Click here to read the original Cautious Optimism Facebook post with comments

5 MIN READ - The Cautious Optimism Correspondent for Economic Affairs and Other Egghead Stuff focuses on yet more historical federal intervention into America’s banking affairs, this time with the nation’s second central bank, the abortive Second Bank of the United States which directly precipitated the Panic of 1819.


I. WAR OF 1812 FINANCE

America’s first central bank, Alexander Hamilton’s First Bank of the United States, only survived for twenty years. Having spawned the Panic and Recession of 1792 and the Panic and Depression of 1797, its charter renewal died in 1811 by a single U.S. House and single Senate vote.

One year later the United States declared war on Great Britain, opening the War of 1812.

From the standpoint of government finance, Congress’ declaration of war might be the worst case of bad timing in history.

By the 19th century major powers were financing wars with plentiful central bank credit. British Parliament had relied on the Bank of England to provide generous loans for over a century, and Napoleon had established the Bank of France in 1800 for the same purpose.

The Economics Correspondent is not saying he necessarily agrees with the arrangement of central banks making vast wartime credit available to the very governments that grant them special privileges, only that the United States entered the War of 1812 without the central bank that Congress had just shuttered a year prior.

Pressed to find credit from somewhere—anywhere—to fight the world’s most powerful army, the states and eventually the federal government resorted to private inflation by temporarily suspending the obligation of state banks to redeem their notes in silver or gold specie (i.e. going off the silver/gold standard, also known as the bimetallic standard).

Under the bimetallic standard, state-chartered private bank issuances of credit and paper banknotes were constrained by their stock of metallic reserves. If they overextended credit too many noteholders might demand banknote redemption at once and drain their silver/gold coin reserves (i.e. specie) leading to bankruptcy.

The bimetallic standard therefore acted as a market restraint on the amount of credit and paper money banks could issue, keeping inflation in check and preventing the formation of dangerous investment and speculation bubbles.

That all changed when the combined federal and state governments intervened and freed banks to renege on their contractual obligations to redeem notes in specie. 

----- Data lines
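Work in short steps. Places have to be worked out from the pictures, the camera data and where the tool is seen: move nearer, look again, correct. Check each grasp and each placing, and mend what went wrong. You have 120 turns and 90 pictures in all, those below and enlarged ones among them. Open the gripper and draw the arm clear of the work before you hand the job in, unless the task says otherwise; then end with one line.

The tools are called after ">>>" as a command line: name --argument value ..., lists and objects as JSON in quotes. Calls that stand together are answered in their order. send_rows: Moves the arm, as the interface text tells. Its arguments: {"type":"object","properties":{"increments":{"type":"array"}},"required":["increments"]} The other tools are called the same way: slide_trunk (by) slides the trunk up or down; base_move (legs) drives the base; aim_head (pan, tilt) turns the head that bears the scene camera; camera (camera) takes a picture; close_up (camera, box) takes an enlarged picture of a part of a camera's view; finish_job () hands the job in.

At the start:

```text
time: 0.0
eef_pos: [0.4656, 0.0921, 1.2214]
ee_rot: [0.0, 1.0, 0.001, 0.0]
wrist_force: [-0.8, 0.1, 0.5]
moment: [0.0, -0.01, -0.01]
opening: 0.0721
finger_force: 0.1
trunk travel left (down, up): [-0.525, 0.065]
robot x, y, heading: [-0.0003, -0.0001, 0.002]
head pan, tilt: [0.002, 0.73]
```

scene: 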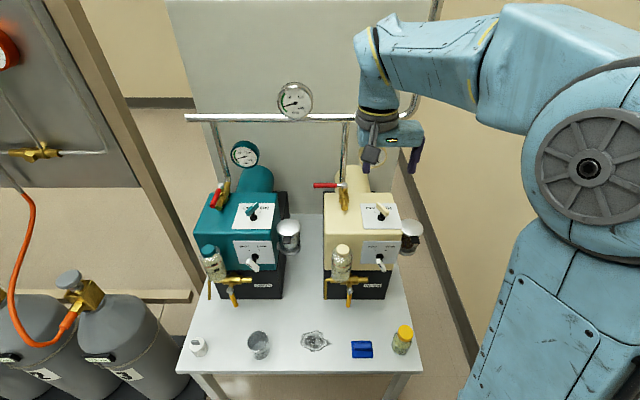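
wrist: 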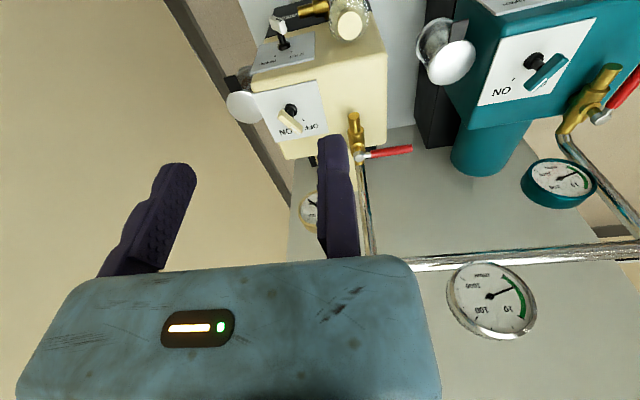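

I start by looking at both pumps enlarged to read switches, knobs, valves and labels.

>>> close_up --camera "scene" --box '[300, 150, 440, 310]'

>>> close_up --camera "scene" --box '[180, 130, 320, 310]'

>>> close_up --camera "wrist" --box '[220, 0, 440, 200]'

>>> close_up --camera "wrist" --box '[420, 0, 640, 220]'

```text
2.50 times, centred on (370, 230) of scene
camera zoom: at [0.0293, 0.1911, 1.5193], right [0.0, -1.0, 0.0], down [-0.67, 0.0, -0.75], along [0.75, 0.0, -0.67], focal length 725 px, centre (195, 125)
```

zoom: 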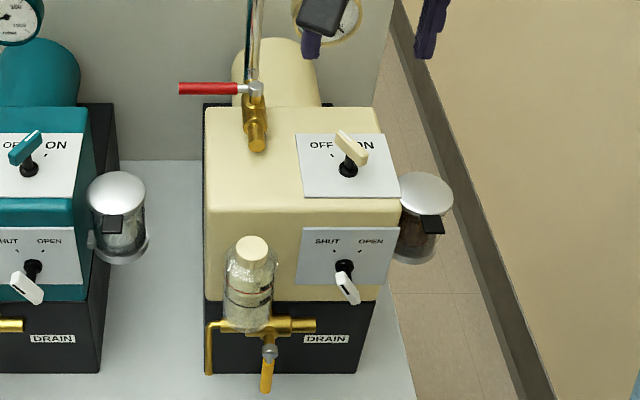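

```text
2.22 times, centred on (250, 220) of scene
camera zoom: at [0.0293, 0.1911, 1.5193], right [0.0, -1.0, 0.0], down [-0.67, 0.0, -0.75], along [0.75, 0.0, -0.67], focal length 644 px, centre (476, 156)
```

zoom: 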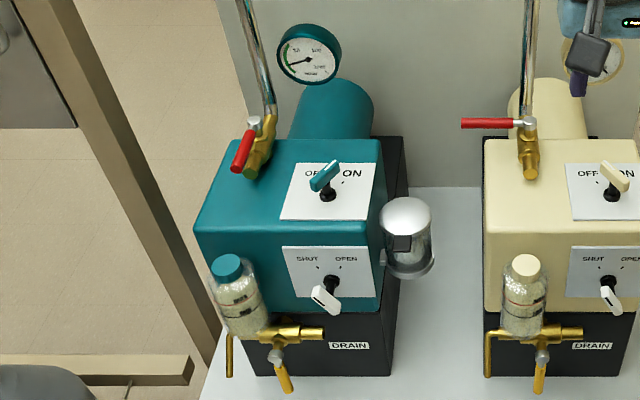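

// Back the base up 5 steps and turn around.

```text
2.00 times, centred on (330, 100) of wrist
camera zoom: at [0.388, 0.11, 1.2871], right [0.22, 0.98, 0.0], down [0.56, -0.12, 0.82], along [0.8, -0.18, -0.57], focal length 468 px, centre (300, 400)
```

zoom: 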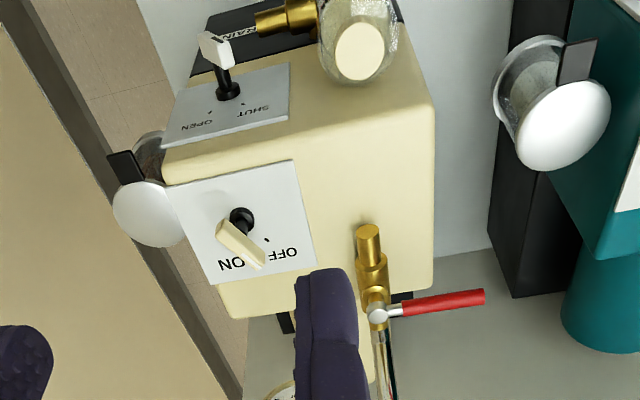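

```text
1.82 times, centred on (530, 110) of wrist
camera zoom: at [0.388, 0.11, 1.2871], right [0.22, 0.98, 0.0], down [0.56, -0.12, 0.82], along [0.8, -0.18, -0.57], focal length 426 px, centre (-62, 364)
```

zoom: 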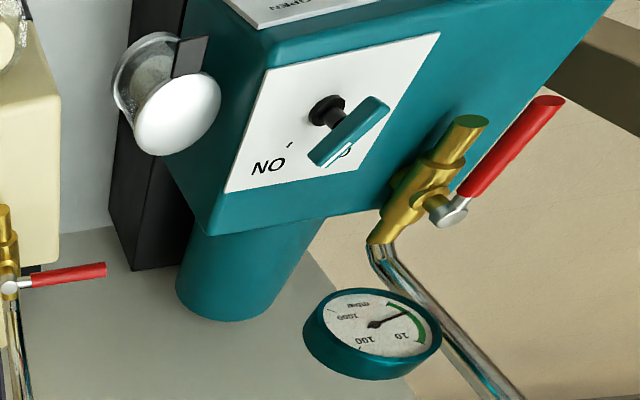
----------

As intended, banks quickly went on a massive lending spree since, freed from the discipline of silver and gold, the more loans and paper banknotes they issued, the more interest and profits they could earn.

This was precisely the goal of Congress and the Madison administration: not only to free state banks to create vast amounts of credit and paper money, but also make much of it available to the Treasury for wartime financing, and with such a generous supply of credit available to lend it at favorable interest rates.

The strategy parallels Great Britain’s own when it suspended its gold standard in 1797 to fight Napoleon for the next eighteen years. The only difference was the British government received its credit from a single, closely connected and highly privileged central bank, the Bank of England, whereas the United States government would rely on America’s plethora of private state banks.

II. THE POSTWAR CENTRAL BANK

The War of 1812 ended with the Treaty of Ghent in early 1815, but the United States government was left with the problems of a large debt overhang and state banks which by then had printed far more paper money than they could back with gold and silver coin.

Congress was fully aware that going back on the bimetallic standard cold turkey could result in a large contraction of money and credit while placing enormous strain on the banking system. Hence debate reopened on the establishment of a central bank. 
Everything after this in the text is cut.